Excerpted passage:

>>>>>

1. A new stage in life: menopause (the climacteric period)

1.3 Perimenopause: the actual transition phase

Perimenopause is the transitional time around menopause. The prefix “peri“ means “around” or “about”. In this context, it refers to the time around your last period. Your periods will gradually get lighter. Intervals between periods can become irregular. Perimenopause usually begins 1 or 2 years before your periods stop. It ends about 1 year after your last period. During this time, you may also experience symptoms that can be quite severe.

Common symptoms of perimenopause

  • Hot flushes and night sweats

  • Feeling tired and listless

  • Difficulty concentrating

  • Dry skin and hair

  • Dry mucous membranes (for example dry eyes or vaginal dryness)

Practical tips to help with hot flushes and sweating:

  • Alternate between hot and cold showers

  • Exercise helps regulate body temperature

  • Eating a light diet and staying hydrated helps reduce hot flushes

Practical tips to help with difficulty sleeping:

  • Drink warm milk with honey
    This combination contains tryptophan. Tryptophan functions as a precursor to the sleep hormone melatonin, which promotes sleep.

  • Minimise your caffeine intake, especially in the evening

  • Avoid blue light (for example from your mobile phone display or computer screen)

  • Keep your sleeping room dark

The profound changes that you will experience during this time may also give rise to big questions. For example:

  • Who am I as a woman?

  • How do I act as a woman in society?

  • What is my function? Where is the sense in all this?

Practical tip:

This is a time where it is important to discuss and talk about these things with someone else. Talk to friends or family or use professional help.

Support your wellbeing: with plant-based products, psychological help or hormone therapy

There are a lot of ways to improve your wellbeing during this time.

Plants that help make the transition to menopause more comfortable

If your pain or discomfort is not too severe, phytoestrogens may help to ease the symptoms. Phytoestrogens are plant-based oestrogens. They are found, for example, in soy, red clover, black cohosh, beans, grain, nuts, legumes or tofu. Ask your pharmacist what products or teas are best to reduce hot flushes, mood swings, sweating or difficulty sleeping.

Psychological help

If you experience depressive moods or anxiety, irritability or weepiness, seek psychological help or counselling. Do not try to cope with these difficult emotions alone. You do not have to suffer in silence. There is plenty of help available: talk to a counsellor or psychologist. There are also special medicines your doctor may prescribe you.

Hormone therapy and bioidentical hormones

Hormone therapy uses hormones to reduce or eliminate symptoms and conditions that women experience during menopause. Women who opt for this treatment take medication which contains exactly those hormones which the body slows down producing at this stage. Medication is available in the form of pills, patches, creams and gels.

<<<<<

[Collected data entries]
>>>>>

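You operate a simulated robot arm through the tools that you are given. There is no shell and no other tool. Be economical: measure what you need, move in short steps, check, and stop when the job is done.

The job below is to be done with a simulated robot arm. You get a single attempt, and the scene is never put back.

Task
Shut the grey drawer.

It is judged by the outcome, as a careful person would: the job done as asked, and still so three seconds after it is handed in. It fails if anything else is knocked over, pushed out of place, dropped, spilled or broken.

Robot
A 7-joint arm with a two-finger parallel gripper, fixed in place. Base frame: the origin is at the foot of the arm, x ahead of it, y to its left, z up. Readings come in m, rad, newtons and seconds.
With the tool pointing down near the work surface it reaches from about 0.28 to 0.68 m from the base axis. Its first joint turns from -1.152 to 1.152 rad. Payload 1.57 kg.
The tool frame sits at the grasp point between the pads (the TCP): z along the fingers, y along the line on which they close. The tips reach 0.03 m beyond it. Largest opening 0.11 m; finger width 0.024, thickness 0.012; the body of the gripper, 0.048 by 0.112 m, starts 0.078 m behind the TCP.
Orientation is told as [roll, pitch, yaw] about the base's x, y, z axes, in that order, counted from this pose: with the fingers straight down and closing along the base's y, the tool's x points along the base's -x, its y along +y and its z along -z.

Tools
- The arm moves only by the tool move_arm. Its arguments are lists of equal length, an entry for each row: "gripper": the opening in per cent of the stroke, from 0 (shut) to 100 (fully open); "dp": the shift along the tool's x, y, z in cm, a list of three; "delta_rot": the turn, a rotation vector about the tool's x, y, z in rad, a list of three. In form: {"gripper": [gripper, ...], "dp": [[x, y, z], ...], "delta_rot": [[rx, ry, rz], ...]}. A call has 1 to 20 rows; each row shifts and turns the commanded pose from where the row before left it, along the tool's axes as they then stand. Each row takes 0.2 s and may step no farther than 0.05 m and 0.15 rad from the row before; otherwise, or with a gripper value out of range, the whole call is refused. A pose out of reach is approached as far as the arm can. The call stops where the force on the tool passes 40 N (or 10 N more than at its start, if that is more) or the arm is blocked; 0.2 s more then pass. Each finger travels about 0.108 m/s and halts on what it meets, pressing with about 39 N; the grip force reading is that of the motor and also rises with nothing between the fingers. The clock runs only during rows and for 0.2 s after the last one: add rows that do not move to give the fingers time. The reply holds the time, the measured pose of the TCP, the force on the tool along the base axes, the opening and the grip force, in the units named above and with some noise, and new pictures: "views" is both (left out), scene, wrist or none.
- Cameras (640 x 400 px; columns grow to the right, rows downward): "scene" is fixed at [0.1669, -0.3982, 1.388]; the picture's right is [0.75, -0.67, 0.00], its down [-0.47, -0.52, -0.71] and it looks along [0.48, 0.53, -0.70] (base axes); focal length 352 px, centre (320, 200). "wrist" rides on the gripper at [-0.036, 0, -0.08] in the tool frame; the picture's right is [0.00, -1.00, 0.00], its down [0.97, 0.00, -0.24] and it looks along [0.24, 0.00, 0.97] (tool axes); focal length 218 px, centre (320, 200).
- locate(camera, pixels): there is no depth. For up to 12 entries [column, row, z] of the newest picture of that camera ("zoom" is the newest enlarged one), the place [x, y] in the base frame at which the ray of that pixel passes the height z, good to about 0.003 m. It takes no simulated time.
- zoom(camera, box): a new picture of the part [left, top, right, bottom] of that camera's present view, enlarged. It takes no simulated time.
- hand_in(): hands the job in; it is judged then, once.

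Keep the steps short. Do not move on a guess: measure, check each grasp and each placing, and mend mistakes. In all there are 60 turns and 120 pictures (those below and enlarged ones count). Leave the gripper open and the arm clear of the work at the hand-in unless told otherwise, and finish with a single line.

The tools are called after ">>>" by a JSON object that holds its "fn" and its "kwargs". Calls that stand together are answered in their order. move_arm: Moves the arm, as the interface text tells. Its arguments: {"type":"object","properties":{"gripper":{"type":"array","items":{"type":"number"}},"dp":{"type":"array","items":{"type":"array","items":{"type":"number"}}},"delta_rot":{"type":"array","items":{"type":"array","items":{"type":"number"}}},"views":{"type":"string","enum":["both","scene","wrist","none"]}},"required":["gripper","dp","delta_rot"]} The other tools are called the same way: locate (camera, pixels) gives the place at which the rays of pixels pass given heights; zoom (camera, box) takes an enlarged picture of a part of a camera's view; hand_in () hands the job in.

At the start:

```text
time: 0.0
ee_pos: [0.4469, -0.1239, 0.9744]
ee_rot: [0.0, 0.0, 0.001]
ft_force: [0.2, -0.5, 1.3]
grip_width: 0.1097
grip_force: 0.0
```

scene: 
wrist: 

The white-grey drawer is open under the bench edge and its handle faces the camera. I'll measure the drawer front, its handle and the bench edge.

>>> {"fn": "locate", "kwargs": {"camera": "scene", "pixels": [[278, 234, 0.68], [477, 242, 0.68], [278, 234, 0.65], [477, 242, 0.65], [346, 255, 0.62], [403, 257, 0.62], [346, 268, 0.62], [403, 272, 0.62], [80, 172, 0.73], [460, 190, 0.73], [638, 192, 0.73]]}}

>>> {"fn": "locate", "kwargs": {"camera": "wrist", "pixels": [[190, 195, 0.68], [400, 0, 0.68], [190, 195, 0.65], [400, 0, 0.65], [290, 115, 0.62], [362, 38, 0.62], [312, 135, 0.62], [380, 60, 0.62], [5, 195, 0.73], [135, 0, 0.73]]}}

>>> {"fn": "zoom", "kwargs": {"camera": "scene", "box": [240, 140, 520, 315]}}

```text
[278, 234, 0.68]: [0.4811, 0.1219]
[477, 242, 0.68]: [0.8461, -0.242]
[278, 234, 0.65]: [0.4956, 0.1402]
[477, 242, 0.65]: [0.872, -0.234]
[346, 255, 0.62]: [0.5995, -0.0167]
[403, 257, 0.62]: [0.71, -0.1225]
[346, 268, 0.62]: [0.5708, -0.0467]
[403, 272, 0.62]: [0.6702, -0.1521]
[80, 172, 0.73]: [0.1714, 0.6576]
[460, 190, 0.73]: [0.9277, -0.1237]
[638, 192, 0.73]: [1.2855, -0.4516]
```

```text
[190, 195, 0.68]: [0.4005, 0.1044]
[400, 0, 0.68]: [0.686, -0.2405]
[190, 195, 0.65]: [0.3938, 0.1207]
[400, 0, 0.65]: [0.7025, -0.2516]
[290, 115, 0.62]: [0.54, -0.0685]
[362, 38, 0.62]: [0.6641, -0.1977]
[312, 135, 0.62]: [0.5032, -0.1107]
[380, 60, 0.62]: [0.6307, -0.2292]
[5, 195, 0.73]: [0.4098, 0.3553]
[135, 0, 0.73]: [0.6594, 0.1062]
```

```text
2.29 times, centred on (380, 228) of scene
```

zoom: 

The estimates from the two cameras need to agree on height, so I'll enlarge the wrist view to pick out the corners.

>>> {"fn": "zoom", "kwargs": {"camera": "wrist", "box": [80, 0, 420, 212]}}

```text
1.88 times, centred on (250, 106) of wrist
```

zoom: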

<<<<<
>>>>>

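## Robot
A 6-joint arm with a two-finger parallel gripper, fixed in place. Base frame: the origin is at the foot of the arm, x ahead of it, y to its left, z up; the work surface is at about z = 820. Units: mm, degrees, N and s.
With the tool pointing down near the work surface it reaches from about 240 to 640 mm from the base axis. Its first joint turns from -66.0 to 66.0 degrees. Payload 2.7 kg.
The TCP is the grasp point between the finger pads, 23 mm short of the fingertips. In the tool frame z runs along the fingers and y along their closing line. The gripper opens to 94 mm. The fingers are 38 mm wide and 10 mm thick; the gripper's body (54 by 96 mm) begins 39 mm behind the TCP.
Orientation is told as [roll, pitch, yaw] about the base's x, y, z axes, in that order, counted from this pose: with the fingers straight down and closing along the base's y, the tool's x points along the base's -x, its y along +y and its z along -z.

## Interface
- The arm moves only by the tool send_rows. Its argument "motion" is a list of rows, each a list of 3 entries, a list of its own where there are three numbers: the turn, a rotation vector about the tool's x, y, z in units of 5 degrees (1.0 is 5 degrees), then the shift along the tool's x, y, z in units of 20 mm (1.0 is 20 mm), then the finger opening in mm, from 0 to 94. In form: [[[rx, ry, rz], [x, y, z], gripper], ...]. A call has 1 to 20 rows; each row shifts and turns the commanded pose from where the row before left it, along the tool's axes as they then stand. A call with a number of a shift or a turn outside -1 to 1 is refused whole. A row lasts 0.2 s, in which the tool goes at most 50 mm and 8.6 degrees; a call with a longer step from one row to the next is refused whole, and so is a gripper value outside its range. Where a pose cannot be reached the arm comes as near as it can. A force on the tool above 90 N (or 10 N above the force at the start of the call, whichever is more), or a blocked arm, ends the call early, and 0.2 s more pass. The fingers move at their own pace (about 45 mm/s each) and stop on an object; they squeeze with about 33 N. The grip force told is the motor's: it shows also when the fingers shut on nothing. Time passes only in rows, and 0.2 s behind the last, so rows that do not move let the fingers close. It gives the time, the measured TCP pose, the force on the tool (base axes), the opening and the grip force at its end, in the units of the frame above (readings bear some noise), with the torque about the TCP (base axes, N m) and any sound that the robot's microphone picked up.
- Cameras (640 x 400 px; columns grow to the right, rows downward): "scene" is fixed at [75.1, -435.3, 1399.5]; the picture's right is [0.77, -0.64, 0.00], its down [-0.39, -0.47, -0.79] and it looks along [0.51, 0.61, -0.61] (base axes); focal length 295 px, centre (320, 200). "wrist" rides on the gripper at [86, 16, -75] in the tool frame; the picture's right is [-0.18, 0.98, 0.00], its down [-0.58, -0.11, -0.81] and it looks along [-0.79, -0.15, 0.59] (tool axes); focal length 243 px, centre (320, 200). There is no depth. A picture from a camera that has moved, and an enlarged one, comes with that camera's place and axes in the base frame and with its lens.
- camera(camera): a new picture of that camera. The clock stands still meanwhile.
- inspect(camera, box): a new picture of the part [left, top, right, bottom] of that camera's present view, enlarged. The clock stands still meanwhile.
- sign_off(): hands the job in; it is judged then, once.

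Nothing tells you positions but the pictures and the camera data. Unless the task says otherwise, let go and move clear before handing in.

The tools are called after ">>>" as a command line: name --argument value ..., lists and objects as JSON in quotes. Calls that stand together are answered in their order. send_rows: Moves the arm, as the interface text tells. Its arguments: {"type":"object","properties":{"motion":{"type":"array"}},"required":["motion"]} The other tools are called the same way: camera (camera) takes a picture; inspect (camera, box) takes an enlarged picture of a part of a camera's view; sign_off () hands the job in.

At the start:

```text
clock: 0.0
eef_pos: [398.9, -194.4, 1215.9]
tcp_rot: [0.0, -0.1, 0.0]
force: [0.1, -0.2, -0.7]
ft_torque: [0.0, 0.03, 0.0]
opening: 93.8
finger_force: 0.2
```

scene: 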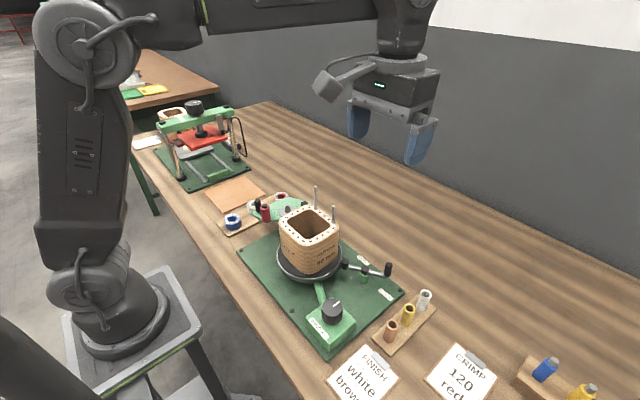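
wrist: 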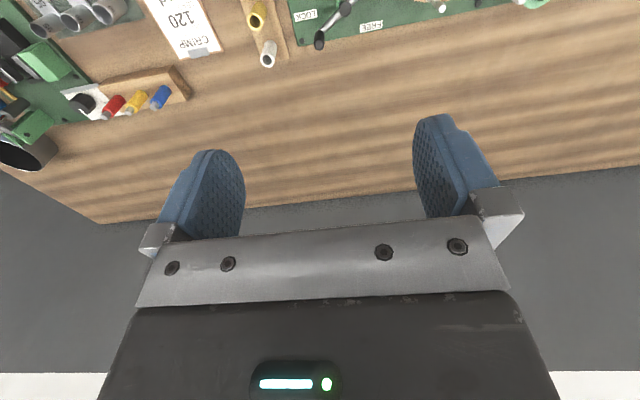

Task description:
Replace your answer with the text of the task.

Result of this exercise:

<<<<<

Task description:
I need one stretch of the excerpted passage verbatim, from "Plants that help" to "may prescribe you.".

Result of this exercise:
Plants that help make the transition to menopause more comfortable

If your pain or discomfort is not too severe, phytoestrogens may help to ease the symptoms. Phytoestrogens are plant-based oestrogens. They are found, for example, in soy, red clover, black cohosh, beans, grain, nuts, legumes or tofu. Ask your pharmacist what products or teas are best to reduce hot flushes, mood swings, sweating or difficulty sleeping.

Psychological help

If you experience depressive moods or anxiety, irritability or weepiness, seek psychological help or counselling. Do not try to cope with these difficult emotions alone. You do not have to suffer in silence. There is plenty of help available: talk to a counsellor or psychologist. There are also special medicines your doctor may prescribe you.